• EXTRACTED TEXT:
════════════════

We start from the situation that we have implemented a data structure to
hold a dynamically sized 2-dimensional array.
The data structure is implemented as a class template 'Array2
template <typename Type> class Array2 { public: // ... void setSize(integer width, integer height, const Type& defaultData); // ... private: Type* data_; integer width_; integer height_; };
It is quite clear what the 'setSize' function should do whenever the passed-in parameters 'width' and 'height' are non-negative: it should resize the array to the desired dimensions, possibly padding the new elements, due to expansion, with 'defaultData'. However, negative 'width' or negative 'height' makes no sense. How should we react in such situations?
One could argue that we should react in a forgiving way by clamping the negative value to zero, kind of like mapping an invalid value back to some valid value. However, doing so is a disservice to the users of the function. This is because such an invalid value reflects a bug at the callers side with a 100% certainty: either the caller has misunderstood the usage of the function, or the value is a consequence of some less intentional bug. An example of such a bug would be an incorrect formula used to compute the desired width. In particular, in programming it seems easy to get formulas off by one (giving -1 etc).
Another could argue that it is the caller's duty to check his/her variables before calling the function. However, this is clearly not practical. An n amount of calls induces n amount of precondition checks. Besides, if the author of the function changes the preconditions in a backwards compatible way, the precondition checks that the caller placed are suddenly wrong and there are n of those. However, if we place the precondition check in the beginning of the function, this single check works for all calls and is also thus updatable.
Because an invalid value always reflects a bug at the callers side, such an event should never go without a notification. But this in itself is still too weak a reaction. If we have detected the presence of a bug, then it is very probable that in the very near microseconds the program ends up doing things it wasn't supposed to do. The problem is that once the program gets in an inconsistent state, there is nothing you can do to get back to a consistent state. This is because even the destructors (used for roll-back) can be affected by the inconsistent state. The only thing you can do is to call 'abort()' which terminates the program brutally without executing any additional code (like destructors).

════════════════

• INFORMATION PROVIDED:

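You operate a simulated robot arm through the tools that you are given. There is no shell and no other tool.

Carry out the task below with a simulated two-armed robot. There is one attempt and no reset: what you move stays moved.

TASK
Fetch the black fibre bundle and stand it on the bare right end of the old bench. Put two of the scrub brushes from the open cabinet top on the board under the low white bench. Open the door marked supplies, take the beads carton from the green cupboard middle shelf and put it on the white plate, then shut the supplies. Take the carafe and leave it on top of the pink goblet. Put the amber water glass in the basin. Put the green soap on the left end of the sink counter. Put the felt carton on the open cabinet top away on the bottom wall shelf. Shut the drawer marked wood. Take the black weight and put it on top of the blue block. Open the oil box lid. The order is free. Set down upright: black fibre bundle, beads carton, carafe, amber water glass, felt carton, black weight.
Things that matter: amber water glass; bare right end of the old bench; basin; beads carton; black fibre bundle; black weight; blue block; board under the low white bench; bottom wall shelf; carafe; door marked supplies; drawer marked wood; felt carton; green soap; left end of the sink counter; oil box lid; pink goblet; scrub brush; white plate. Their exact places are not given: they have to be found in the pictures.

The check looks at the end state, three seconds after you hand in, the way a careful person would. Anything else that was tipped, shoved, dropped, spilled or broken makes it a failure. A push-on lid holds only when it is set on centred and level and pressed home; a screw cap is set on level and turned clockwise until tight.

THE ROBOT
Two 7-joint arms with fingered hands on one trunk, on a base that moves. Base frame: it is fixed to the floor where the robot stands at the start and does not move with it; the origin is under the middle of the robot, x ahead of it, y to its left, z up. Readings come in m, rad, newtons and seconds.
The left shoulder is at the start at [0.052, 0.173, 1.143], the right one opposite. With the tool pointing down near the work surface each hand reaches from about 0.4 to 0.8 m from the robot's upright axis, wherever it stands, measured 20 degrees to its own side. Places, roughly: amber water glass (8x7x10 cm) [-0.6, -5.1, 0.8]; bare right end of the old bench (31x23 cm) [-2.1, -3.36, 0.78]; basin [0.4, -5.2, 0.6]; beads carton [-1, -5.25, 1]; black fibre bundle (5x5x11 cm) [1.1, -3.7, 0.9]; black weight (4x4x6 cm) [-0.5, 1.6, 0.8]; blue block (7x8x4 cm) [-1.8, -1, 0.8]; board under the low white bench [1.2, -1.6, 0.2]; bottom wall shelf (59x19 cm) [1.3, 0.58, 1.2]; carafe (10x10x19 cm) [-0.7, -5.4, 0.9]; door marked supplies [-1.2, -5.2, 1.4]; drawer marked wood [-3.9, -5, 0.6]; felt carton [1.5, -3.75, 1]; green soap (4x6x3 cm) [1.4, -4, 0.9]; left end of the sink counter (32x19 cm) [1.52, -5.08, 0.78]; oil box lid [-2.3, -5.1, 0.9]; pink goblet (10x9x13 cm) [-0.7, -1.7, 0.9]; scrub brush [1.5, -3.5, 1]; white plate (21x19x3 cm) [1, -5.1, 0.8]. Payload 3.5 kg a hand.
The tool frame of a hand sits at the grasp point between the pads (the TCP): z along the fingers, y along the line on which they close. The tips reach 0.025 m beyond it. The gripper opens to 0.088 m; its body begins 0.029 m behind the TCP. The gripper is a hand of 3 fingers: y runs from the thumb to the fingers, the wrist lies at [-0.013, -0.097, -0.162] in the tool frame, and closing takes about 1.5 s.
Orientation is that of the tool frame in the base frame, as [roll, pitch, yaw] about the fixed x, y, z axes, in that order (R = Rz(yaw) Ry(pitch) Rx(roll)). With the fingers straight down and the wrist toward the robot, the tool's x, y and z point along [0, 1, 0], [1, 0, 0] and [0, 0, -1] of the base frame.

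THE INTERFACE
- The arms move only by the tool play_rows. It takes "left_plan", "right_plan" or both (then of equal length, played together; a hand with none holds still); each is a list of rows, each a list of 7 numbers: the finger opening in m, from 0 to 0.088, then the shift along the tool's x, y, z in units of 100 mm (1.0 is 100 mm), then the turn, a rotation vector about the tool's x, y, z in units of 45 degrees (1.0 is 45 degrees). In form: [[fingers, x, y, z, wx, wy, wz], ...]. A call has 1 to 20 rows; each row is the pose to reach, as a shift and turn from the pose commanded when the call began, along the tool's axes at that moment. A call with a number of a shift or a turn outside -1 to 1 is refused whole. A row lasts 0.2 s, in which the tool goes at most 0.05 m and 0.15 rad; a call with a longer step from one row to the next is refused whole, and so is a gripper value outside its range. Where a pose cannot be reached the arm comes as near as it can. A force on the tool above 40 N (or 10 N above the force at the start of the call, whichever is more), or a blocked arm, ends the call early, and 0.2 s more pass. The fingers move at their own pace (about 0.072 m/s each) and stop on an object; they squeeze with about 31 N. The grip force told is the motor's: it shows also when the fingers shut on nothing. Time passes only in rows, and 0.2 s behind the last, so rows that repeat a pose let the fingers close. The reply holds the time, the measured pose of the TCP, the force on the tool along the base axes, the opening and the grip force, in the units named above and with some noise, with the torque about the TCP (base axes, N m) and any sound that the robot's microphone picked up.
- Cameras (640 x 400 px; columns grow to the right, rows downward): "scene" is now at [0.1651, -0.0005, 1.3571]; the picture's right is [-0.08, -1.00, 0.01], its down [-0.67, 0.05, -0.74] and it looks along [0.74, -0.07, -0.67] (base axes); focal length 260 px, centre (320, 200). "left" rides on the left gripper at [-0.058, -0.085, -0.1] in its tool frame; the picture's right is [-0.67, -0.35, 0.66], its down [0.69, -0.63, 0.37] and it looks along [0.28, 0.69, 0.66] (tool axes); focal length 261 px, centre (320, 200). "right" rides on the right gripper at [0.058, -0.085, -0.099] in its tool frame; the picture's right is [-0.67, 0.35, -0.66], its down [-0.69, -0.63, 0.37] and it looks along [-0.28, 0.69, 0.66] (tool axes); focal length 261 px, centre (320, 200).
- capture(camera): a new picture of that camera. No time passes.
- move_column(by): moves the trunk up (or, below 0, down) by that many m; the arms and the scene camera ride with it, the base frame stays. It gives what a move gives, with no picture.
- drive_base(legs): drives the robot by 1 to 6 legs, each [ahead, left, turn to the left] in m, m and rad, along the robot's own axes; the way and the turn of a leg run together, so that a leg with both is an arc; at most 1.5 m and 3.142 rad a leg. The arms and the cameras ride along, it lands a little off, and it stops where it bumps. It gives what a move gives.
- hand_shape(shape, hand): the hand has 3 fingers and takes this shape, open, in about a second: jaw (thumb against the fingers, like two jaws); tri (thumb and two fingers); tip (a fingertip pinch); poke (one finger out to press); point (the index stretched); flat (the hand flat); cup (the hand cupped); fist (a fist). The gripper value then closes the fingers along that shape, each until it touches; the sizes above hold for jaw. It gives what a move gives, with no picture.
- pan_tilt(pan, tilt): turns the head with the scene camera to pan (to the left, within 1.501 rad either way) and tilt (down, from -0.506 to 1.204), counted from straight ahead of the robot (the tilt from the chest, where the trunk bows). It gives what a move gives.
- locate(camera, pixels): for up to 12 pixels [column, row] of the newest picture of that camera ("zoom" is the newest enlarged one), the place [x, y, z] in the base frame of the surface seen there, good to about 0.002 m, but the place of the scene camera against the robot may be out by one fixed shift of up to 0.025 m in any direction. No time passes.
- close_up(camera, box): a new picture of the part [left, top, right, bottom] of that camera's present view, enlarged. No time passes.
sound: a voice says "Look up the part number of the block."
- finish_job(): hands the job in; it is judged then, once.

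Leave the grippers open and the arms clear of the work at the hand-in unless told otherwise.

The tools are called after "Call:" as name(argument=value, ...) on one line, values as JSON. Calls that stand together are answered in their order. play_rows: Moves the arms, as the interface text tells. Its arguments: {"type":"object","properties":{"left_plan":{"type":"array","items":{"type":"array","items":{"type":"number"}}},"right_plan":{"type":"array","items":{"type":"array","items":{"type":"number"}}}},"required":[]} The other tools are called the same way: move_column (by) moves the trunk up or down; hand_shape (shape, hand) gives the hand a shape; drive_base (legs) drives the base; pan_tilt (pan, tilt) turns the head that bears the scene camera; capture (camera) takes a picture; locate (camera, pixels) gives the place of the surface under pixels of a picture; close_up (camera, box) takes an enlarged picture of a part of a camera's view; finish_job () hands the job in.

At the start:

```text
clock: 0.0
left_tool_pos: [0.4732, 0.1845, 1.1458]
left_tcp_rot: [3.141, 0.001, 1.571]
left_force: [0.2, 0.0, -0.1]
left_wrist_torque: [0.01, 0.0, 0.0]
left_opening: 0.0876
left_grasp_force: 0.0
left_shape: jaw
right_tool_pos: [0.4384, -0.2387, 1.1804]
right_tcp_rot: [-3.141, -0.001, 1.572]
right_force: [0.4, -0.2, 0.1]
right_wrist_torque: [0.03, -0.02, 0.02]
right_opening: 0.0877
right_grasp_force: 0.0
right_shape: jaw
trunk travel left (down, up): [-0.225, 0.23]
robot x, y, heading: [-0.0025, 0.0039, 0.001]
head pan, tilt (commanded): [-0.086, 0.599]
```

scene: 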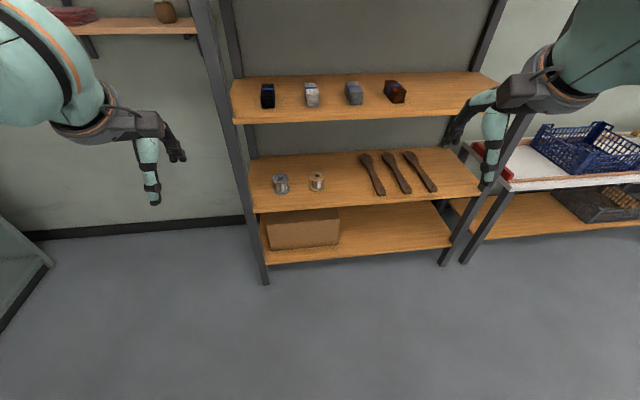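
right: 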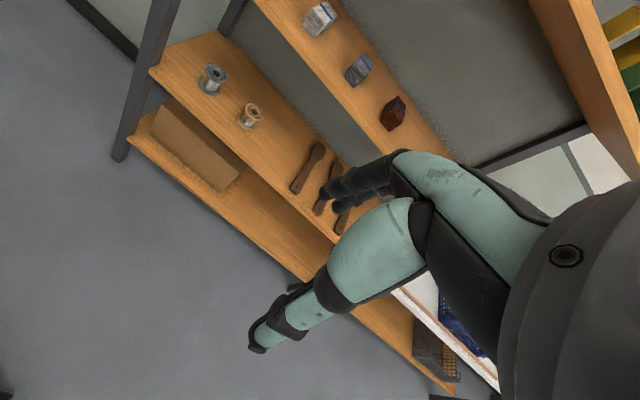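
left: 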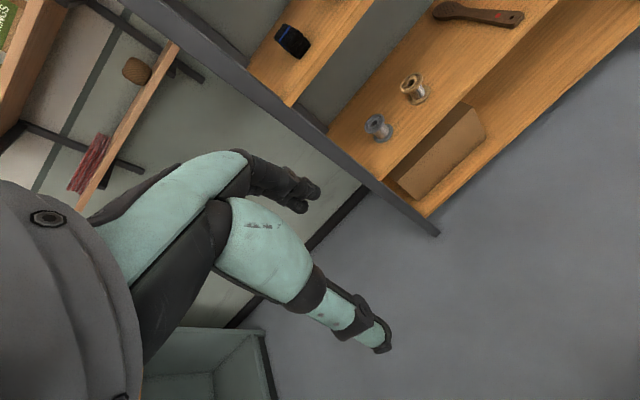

════════════════

• WHAT YOU HAVE TO DO: Transcribe the extracted text beginning at "Because an invalid". Stop after "code (like destructors).".

• FINAL RESULT:
Because an invalid value always reflects a bug at the callers side, such an event should never go without a notification. But this in itself is still too weak a reaction. If we have detected the presence of a bug, then it is very probable that in the very near microseconds the program ends up doing things it wasn't supposed to do. The problem is that once the program gets in an inconsistent state, there is nothing you can do to get back to a consistent state. This is because even the destructors (used for roll-back) can be affected by the inconsistent state. The only thing you can do is to call 'abort()' which terminates the program brutally without executing any additional code (like destructors).